Experts find secret to gold’s catalytic powers
7 October 2016
Scientists at the Cardiff Catalysis Institute reveal reason behind gold’s unparalleled catalytic ability
A team led by experts at Cardiff University have peered deep inside the structure of a gold catalyst to find the reason for the material’s remarkable activity.
The team, from the Cardiff Catalysis Institute, have discovered a cocktail of different sized gold particles within the catalyst that each contribute, to different degrees, to gold’s catalytic ability.
Publishing their findings in the journal Nature Communications, the researchers believe that this unique insight, a first of its kind, can be used to modify the production methods of gold catalysts in order to make them even more efficient at speeding up chemical reactions.
Professor Graham Hutchings, Director of the Cardiff Catalysis Institute, said: “Ever since we first discovered gold’s remarkable catalytic ability, we’ve been examining its detail right down to the nanoscale -- one-billionth of a metre -- to find out what gives it these unparalleled characteristics.”
The team, which also included researchers from Lehigh University and Tokyo Metropolitan University, have now shown that within the catalyst there exists a wide distribution of gold species: nanoparticles larger than one nanometre in size; sub-nanometre clusters containing less than 20 atoms; and individual gold atoms.
“We’ve conclusively shown that it is not the particles or the individual atoms or the clusters which are solely responsible for the efficient catalysis, but in fact a combination of all three which each contribute to different degrees,” continued Professor Hutchings.
The research showed that the sub-nanometre clusters were the most efficient way of using gold to catalyse reactions, whereas the larger particles were less efficient and the individual atoms even less
To arrive at their conclusions, the researchers examined gold on iron oxide samples under an extremely powerful electron microscope, and correlated their observations with the catalytic performance of the samples themselves.
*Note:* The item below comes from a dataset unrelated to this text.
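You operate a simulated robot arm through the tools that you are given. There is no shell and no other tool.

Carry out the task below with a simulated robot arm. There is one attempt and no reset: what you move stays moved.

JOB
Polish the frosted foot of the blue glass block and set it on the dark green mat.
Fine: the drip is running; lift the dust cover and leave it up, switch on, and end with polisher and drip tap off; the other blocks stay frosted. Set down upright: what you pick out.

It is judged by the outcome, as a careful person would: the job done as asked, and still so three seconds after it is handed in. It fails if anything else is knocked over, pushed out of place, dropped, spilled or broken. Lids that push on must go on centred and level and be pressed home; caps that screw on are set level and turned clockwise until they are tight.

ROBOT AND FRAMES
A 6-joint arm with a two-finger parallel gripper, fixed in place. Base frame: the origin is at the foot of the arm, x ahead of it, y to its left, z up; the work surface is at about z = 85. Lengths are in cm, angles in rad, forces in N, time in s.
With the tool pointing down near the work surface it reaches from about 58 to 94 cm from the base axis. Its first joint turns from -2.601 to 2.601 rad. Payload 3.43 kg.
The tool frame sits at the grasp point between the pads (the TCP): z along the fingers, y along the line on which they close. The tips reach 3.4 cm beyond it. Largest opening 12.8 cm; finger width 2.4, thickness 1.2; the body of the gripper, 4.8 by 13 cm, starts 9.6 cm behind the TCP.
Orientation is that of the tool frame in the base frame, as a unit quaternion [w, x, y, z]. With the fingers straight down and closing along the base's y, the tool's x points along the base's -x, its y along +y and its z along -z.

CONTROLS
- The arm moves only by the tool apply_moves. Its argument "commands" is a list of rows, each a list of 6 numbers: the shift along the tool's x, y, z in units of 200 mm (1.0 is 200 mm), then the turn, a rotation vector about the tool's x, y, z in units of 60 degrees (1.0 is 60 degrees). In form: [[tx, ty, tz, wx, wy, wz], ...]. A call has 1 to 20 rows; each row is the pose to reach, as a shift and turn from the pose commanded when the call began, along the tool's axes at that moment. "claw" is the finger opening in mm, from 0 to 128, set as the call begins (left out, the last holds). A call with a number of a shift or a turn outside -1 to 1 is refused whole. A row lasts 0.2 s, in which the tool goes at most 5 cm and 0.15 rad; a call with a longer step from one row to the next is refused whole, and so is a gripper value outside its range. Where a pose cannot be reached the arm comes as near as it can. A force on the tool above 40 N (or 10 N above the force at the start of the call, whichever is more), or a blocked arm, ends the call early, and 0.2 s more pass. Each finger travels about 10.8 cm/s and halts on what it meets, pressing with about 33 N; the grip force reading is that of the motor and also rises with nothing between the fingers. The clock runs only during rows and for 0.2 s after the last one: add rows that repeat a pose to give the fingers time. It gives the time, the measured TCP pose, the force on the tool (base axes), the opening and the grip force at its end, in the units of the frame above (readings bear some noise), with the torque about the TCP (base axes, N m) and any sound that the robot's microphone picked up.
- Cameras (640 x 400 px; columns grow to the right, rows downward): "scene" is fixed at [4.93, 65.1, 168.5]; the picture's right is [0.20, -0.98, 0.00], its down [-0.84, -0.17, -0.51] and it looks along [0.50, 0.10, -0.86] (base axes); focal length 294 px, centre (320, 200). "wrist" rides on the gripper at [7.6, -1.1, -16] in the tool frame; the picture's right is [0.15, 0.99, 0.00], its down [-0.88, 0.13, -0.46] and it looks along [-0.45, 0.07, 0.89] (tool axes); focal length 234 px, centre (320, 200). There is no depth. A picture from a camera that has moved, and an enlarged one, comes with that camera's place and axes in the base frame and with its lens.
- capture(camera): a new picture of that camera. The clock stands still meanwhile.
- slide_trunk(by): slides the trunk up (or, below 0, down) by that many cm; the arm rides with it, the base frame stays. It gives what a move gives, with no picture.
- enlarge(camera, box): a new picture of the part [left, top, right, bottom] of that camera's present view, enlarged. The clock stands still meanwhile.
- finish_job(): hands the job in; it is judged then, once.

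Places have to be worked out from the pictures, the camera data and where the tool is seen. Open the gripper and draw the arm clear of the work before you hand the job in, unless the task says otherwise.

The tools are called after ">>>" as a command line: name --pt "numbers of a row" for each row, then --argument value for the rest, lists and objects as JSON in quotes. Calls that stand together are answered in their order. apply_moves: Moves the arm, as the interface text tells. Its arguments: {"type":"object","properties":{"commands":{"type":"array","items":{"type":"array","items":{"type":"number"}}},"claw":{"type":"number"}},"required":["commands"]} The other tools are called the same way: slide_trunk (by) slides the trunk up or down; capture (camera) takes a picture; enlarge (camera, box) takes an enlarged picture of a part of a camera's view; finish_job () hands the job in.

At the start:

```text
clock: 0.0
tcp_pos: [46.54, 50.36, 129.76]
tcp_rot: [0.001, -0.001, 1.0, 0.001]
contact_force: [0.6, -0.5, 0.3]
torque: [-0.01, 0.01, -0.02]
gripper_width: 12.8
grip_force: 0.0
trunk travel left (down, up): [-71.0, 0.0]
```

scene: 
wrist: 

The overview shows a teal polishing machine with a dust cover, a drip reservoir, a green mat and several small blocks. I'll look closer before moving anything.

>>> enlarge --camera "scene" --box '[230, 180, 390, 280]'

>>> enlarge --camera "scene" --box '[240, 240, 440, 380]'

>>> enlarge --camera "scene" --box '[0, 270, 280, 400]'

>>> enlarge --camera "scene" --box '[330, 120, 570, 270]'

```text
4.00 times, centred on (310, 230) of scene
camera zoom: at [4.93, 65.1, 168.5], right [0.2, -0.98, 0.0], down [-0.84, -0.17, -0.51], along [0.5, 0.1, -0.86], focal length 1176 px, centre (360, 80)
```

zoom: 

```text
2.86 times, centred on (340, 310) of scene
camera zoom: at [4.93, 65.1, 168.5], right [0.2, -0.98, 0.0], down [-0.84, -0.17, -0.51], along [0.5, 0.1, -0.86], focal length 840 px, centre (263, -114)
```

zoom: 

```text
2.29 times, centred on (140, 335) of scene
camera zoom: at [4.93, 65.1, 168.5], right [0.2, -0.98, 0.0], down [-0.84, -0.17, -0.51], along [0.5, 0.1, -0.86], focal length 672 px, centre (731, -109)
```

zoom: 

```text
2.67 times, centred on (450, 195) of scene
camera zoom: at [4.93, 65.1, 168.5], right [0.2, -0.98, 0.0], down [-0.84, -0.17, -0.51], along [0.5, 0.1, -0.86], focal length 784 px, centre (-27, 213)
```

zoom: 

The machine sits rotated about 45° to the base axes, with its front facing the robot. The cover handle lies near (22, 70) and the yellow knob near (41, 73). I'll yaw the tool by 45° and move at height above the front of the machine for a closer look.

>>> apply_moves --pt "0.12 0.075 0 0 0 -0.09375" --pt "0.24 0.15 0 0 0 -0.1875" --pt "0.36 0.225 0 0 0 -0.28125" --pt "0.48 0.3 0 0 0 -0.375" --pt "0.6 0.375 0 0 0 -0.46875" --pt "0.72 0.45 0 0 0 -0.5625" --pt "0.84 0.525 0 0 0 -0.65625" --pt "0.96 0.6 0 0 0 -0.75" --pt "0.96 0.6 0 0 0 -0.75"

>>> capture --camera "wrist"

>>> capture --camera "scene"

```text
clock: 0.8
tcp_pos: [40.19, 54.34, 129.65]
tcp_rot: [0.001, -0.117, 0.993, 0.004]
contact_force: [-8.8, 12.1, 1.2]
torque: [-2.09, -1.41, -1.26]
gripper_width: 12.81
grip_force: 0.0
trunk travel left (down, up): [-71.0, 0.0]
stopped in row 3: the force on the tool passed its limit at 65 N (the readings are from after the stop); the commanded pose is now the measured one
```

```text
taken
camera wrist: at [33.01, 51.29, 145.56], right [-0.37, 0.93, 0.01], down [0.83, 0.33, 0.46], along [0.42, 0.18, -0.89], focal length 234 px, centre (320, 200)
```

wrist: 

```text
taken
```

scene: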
The results showed that the catalytic performance depended on how the samples were originally prepared, which causes changes in the gold distributions.
This study was supported by the Japanese Society for the Promotion of Science which supported Dr Simon Freakley, from the Cardiff Catalysis Institute, to travel to the lab of Professor Masatake Haruta, the discoverer of this catalyst system, to learn about the effect of preparing the catalysts by different methods.
Qian He, a research fellow at Cardiff University who led the electron microscope study, said: “In the end, there were subtle differences in the order and speed in which the ingredients were added while preparing the material. When examined under the electron microscope, it was clear that the two slightly different methods produced quite different distributions of particles, clusters and dispersed atoms on the support.”
Professor Hutchings and his team have pioneered research into gold catalysts in recent years, and made the landmark discovery that gold is a remarkable catalyst for the production of vinyl chloride – the main ingredient of PVC. They found that gold offers an alternative to the environmentally harmful and toxic mercury catalyst that was traditionally used in industry.
As a result of Professor Hutchings’ pioneering work, the gold catalyst has now been commercialised by leading chemicals company Johnson Matthey and is currently in production at a purpose built reactor in Shanghai, China.
Current estimates suggest that 20 million tonnes of vinyl chloride could be manufactured each year using the gold catalyst.